→ **Direction**
Write the next part of the passage to read, the one that starts with "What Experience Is".

→ **Passage to read**
╭──

What Experience Is Necessary To Write Good Patent Scholarship?

Between taking the patent-law-less bar exam and moving, I haven't had much time for reading scholarship in the past few weeks, so I am looking forward to two full days of IP scholarship at IPSC this week. But Friday's guest post at Patently-O reminded me of a trend I've noticed at the intersection of the academic and practicing patent law communities: practitioners criticizing academics simply for being "academic." Are these merely ad hominem attacks, or is practice experience and/or a technical background really necessary to write good patent scholarship?

First, examples of these critiques: In Friday's Patently-O post, Professors Robert Merges, Pam Samuelson, and Ted Sichelman defend their Berkeley Patent Study from the criticism that it "is typical of other flawed 'scholarship' on patents by academics." When Professor Arti Rai wrote a guest editorial on Patently-O, commenters said "[t]his is not a business for amateurs, and surely not a business for dilettante academics," and noted that Rai was "not a registered patent agent or attorney. Never worked in the private sector. Academic through-and-through. No wonder she's full of it." (Actually, Rai did work in the private sector, but that's not my point.) Professor Doug Lichtman's op-ed on Microsoft v. i4i led Kevin Noonan to criticize him for his lack of practice experience:
This is something Prof. Lichtman might appreciate if he had any experience with the patent system outside opining on it from academe. According to his biography, he graduated from Yale Law School in 1997, spent 10 years at the University of Chicago Law School, and since 2007 has been at UCLA. No matter how intelligent Prof. Lichtman may be, there are some things that require actual experience to understand, and on that score the Professor is woefully lacking.
Many commenters agreed, with statements like this: "I grow weary of rank amateurs like Professor Lichtman opining thoughts they have neither the expertise, nor the experience to make about our patent system." Even on Written Description, a commenter suggested that Professor Mark Lemley is an "academic hack[]" who "may have made this mistake because he does not have the technical background necessary to understand the issues surrounding the invention of the light bulb."

╰──

→ **Dataset excerpt**
╭──

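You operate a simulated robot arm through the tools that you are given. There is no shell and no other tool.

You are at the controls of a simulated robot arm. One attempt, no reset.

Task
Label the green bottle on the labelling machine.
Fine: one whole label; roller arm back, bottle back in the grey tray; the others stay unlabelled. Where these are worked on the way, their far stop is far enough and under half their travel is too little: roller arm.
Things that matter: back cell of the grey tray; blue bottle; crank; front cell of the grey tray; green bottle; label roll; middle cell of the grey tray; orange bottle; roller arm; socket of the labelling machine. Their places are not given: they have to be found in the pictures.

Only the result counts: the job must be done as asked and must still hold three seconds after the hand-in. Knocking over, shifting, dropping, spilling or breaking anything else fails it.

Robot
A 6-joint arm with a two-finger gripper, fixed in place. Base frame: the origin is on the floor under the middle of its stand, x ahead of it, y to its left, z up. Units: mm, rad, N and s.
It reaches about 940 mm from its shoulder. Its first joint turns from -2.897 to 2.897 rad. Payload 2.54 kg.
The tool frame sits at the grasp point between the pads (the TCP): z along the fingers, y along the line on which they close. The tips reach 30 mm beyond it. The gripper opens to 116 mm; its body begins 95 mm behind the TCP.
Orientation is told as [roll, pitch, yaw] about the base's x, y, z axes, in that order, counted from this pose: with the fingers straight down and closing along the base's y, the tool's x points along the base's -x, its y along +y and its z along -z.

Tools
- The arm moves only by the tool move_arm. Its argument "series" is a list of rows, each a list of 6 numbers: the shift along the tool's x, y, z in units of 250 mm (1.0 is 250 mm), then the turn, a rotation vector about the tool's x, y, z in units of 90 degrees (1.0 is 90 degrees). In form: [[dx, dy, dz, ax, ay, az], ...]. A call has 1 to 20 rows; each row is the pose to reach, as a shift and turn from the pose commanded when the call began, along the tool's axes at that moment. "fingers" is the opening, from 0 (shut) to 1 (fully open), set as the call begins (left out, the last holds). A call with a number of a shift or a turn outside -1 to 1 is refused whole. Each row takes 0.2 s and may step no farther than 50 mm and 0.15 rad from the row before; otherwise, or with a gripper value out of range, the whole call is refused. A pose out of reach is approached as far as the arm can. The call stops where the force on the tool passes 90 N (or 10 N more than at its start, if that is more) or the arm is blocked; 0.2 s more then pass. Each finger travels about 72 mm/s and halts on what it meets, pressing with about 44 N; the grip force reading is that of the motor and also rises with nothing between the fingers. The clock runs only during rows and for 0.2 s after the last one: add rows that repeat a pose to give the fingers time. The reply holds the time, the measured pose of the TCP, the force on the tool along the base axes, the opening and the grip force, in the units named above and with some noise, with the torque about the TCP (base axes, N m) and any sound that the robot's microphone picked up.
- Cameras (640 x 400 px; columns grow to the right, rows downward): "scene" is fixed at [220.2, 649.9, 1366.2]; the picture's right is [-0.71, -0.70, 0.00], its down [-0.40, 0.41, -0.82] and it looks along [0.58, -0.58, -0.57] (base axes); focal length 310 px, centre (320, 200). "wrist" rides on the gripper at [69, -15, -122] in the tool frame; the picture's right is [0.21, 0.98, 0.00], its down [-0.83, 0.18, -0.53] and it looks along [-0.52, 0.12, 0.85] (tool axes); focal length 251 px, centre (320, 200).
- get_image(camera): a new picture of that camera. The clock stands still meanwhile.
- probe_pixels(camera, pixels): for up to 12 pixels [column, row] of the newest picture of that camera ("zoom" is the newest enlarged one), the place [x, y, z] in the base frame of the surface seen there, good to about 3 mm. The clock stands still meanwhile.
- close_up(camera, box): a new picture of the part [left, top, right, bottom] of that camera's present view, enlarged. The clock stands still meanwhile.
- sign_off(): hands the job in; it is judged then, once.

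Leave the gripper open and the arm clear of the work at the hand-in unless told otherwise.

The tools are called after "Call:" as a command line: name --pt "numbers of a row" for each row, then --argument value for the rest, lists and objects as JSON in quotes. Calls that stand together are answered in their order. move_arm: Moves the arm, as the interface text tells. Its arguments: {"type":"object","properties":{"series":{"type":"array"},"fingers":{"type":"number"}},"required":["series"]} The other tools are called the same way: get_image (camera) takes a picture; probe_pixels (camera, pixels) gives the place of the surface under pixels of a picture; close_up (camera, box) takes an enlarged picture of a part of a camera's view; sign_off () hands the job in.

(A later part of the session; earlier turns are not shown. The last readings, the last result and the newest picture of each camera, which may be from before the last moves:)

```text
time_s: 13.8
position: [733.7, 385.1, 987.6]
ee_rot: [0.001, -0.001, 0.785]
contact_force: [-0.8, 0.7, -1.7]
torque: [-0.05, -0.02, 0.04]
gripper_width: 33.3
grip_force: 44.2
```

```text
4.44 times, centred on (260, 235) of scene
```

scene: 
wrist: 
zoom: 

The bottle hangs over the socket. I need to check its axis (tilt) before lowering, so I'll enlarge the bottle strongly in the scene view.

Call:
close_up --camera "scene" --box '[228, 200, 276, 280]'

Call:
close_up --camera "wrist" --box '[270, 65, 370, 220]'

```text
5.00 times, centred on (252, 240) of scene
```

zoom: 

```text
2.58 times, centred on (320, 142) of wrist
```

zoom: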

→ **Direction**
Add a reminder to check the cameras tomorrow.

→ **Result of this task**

╰──

→ **Result of this task**
So do any of these criticisms make sense? I think the answer is no: an argument is right or wrong on its merits, irrespective of the speaker's background. Credentials can be a useful shortcut (e.g., it would be a waste of time for physicists to debate the merits of every crackpot email they receive), but patent law professors are hardly crackpots—to my knowledge, most of them have some practical experience with the patent system, even if they don't have technical backgrounds or aren't registered patent agents. And I'm quite sure that my physics Ph.D. doesn't make me better able to research the history of the invention of the light bulb than Professor Lemley.

This is not to say that prior experience isn't helpful. People from all kinds of backgrounds have useful and unique perspectives on the patent system, and I would love to read patent scholarship from scientific researchers (both basic and applied), entrepreneurs, venture capitalists, patent agents, patent litigators, judges, economists, historians, etc. But viewing a system from the outside with a fresh perspective can also be valuable—anthropologists and historians rarely come from the cultures they study—and I see no reason why a diligent academic cannot research and write about the PTO, even without experience inside it. And if that academic gets things wrong, the most intellectually honest critique is "Prof. X says A, but A is not true because of B," not "Prof. X says A, but Prof. X obviously doesn't know what she's talking about."

So I hope that when a practitioner reads and disagrees with one of my papers, she responds by telling me why (or even better, how to improve the argument!), rather than merely criticizing my inexperience.

3 comments:

  1. Having taken the patent bar, I find it amusing that some think being a "registered patent agent" qualifies one for patent scholarship.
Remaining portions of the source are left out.